You are investigating the presence of day of the week effects in daily stock index returns. Using daily data for the Japanese equity market from January 2003 to December 2008 (a total of 1,495 observations) you estimate the following model, with t-ratios given below each estimated coefficient in parentheses:


Rt=-0.30 - 1.31MONt+1.47TUEt+0.79WEDt-0.01THUt
        -0.43   -2.29           1.75             (0.70)         (-0.02)

           

where Rt is the daily return on the Japanese equity index, MONt is a dummy variable that equals 1 on Mondays and zero otherwise, TUEt is a dummy variable that equals 1 on Tuesdays and zero otherwise, WEDt is a dummy variable that equals 1 on Wednesdays and zero otherwise and THUt is a dummy variable that equals 1 on Thursdays and zero otherwise. Note: equity markets only trade during business days (i.e. Monday to Friday) and so there are no returns observed at weekends.

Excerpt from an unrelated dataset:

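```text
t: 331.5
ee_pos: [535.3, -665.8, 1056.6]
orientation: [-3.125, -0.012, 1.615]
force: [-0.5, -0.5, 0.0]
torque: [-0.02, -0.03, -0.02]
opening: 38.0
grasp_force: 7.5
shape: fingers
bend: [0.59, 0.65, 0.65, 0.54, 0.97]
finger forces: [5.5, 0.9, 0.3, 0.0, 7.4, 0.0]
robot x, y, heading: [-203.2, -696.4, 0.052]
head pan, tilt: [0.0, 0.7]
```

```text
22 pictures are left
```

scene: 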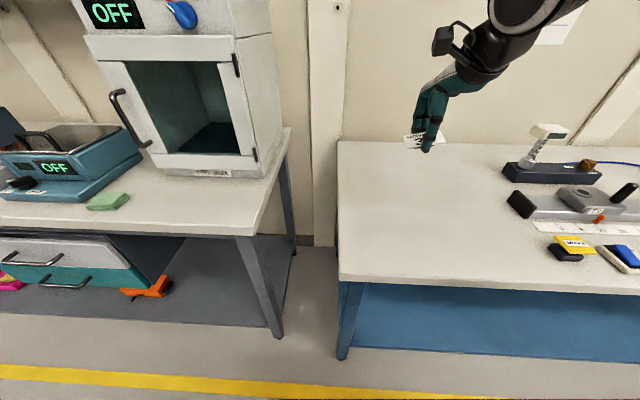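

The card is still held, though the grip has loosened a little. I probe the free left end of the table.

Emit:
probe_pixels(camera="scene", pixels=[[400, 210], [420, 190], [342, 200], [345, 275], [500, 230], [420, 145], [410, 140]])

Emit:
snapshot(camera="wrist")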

Interpret and discuss the estimated values of the regression coefficients on the dummy variables MON and WED. How would you interpret the estimated value of the (common) intercept term in this model?


Using the t-ratios given above, determine whether there is evidence of significant day of the week effects in Japanese equity index returns. Clearly explain how you reach your conclusion. If you had access to additional estimation results from the model above, is there any alternative way you could test for day of the week effects instead of using the t-ratios above?

Using two separate equations, write the estimated regression model that applies on Tuesdays and the regression model that applies on Thursdays.


Define the problem of measurement error in the context of linear regression models. Explain what the potential consequences of this problem are and briefly outline what potential solutions are available.